When a divorce is based upon irreconcilable differences, and the divorcing couple agrees to all of the matters relevant to their divorce, their case usually lasts at least a few months. In this type of case, a couple exchanges financial disclosure forms and signs a joint complaint for divorce, child custody and property settlement agreement, and a final judgment of divorce. These forms are filed with the Chancery court, which reviews them and decides whether or not to approve them. While this seems like it would take weeks, as opposed to months, there may be some discussion or negotiation which is involved as the couple works through the forms and each of them makes their wishes known to each other about how they wish to proceed. Some issues may be easy, such as deciding that each spouse will keep his or her own vehicle. Other issues require more thought, such as what the family’s schedule will be like moving forward. The amount of time that it takes each couple to work out the details of the various aspects of their divorce is the primary deciding factor in how long their divorce will take.

Divorces which are based on grounds for fault can last for a year, or even longer. In Mississippi, at-fault divorce cases must go to trial. Trials require a great deal of preparation. There is evidence to gather and witnesses to examine; there are exhibits to prepare and many other tasks to complete. These are the cases in which the complaint for divorce is based upon one of twelve statutorily recognized reasons that couples would need a divorce. At-fault cases require the person who filed the complaint for divorce to provide proof of the grounds that they alleged in their complaint. There may be multiple grounds present in any given divorce complaint. The person who has been served with the complaint for divorce has the opportunity to present a defense to the stated grounds for divorce.

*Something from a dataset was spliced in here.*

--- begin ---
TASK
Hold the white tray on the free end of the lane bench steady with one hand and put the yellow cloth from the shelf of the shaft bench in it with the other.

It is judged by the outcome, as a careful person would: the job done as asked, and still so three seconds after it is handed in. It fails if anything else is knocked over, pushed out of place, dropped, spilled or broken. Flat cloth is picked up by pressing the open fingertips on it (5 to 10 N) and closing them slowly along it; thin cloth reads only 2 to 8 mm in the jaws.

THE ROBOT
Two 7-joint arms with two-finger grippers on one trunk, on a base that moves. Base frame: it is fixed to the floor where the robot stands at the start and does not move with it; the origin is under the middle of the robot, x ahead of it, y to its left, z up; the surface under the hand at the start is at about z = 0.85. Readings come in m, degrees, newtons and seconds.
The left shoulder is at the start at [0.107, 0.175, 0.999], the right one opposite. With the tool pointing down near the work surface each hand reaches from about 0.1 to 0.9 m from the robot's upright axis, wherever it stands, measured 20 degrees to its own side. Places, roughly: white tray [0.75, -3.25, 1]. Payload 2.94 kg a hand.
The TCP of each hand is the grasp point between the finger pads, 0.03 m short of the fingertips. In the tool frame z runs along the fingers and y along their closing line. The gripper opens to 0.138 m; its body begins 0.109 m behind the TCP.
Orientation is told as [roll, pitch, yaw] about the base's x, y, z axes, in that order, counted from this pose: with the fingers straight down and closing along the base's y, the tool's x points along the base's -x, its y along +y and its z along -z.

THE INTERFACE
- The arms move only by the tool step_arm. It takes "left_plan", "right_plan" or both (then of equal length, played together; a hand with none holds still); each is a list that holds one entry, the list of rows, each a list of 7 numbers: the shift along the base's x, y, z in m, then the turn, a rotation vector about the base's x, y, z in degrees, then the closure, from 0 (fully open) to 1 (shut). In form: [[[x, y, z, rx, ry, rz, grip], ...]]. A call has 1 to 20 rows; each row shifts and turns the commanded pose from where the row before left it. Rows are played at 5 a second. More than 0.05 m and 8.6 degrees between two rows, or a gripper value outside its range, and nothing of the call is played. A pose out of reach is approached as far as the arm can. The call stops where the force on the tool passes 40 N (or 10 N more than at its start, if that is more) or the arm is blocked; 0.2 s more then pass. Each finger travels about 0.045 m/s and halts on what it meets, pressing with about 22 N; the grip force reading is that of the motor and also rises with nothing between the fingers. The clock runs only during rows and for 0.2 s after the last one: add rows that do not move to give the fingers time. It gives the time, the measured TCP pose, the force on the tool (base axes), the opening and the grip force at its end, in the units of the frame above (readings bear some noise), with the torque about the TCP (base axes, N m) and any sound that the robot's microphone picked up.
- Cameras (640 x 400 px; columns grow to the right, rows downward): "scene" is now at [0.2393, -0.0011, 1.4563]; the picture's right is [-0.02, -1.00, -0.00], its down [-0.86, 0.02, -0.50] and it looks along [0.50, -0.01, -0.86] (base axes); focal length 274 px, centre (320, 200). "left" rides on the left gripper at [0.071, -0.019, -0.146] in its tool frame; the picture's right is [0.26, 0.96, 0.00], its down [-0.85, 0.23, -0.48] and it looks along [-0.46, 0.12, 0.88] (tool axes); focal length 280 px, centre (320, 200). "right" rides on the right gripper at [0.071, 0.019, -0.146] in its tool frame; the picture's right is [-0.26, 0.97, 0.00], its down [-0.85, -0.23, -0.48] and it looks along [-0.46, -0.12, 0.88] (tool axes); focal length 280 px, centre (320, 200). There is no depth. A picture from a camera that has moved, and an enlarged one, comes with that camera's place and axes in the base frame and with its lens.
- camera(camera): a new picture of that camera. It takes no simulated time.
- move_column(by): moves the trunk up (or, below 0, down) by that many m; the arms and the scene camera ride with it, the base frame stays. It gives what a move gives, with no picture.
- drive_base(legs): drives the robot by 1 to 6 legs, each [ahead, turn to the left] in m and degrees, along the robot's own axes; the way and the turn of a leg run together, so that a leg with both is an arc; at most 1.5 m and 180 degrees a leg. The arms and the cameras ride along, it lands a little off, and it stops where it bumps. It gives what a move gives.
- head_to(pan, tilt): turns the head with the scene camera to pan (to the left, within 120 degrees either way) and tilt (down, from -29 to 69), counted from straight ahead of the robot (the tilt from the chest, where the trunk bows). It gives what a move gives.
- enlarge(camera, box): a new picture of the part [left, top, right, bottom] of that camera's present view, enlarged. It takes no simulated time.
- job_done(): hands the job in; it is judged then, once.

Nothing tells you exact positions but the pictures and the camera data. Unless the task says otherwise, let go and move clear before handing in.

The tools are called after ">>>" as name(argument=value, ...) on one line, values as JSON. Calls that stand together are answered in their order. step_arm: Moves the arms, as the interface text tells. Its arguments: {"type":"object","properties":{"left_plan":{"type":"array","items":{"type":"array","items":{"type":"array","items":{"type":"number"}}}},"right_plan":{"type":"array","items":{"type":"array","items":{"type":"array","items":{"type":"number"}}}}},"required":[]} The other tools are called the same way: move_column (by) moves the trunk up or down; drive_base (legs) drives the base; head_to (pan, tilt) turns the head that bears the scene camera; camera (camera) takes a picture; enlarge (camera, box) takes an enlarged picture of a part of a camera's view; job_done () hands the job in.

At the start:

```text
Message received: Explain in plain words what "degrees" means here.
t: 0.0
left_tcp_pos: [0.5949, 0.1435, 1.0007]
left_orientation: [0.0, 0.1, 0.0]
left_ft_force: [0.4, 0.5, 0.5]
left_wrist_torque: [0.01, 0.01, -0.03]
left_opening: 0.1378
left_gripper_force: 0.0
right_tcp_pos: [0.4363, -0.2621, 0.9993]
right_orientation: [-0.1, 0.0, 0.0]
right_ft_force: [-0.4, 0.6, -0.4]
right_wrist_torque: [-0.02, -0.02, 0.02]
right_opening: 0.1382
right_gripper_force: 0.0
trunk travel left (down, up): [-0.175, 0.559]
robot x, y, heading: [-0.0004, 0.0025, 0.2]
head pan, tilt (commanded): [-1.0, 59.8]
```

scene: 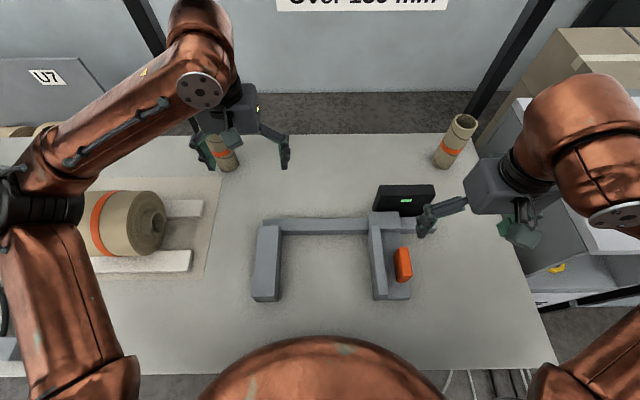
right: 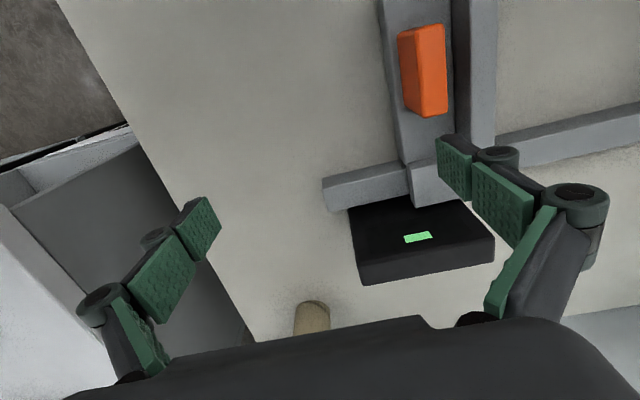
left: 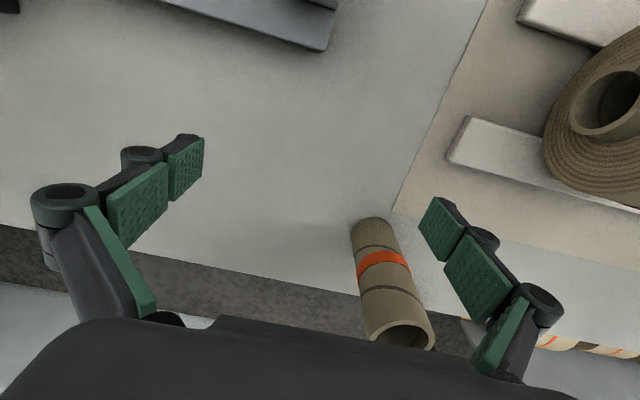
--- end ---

Some divorces involve a combination of agreements between the parties and decisions issued by the court. For example, if a defendant spouse is served with divorce papers and they do not want to contest the grounds for divorce, they may stipulate to the grounds. Further, if the couple is able to agree about other matters relevant to the divorce in addition to the grounds, such as parent child contact or property distribution, they may make stipulations on those matters as well, leaving the Chancery court to decide only one or a handful of issues on which they cannot reach agreement. Irreconcilable differences divorces may fall into this category as well, with a stipulation as to the reason why the divorce is needed and agreements about some, but not all, of the issues which must be decided. These hybrid cases are not able to be resolved as quickly as an irreconcilable differences divorce case where all matters are settled by agreement, but they do not take as long as a typical at-fault divorce case, either, because there are fewer matters which are being prepared for presentation to the Chancery Court.

To learn more about how Jackson area divorce attorney Matthew S. Poole can help you, call our office today, at (601) 573-7429 to schedule your free initial consultation. We have the knowledge, skills and experience necessary to help you get results, regardless of how challenging or complex your case may be.  Contact us now to find out how we can make a difference for you.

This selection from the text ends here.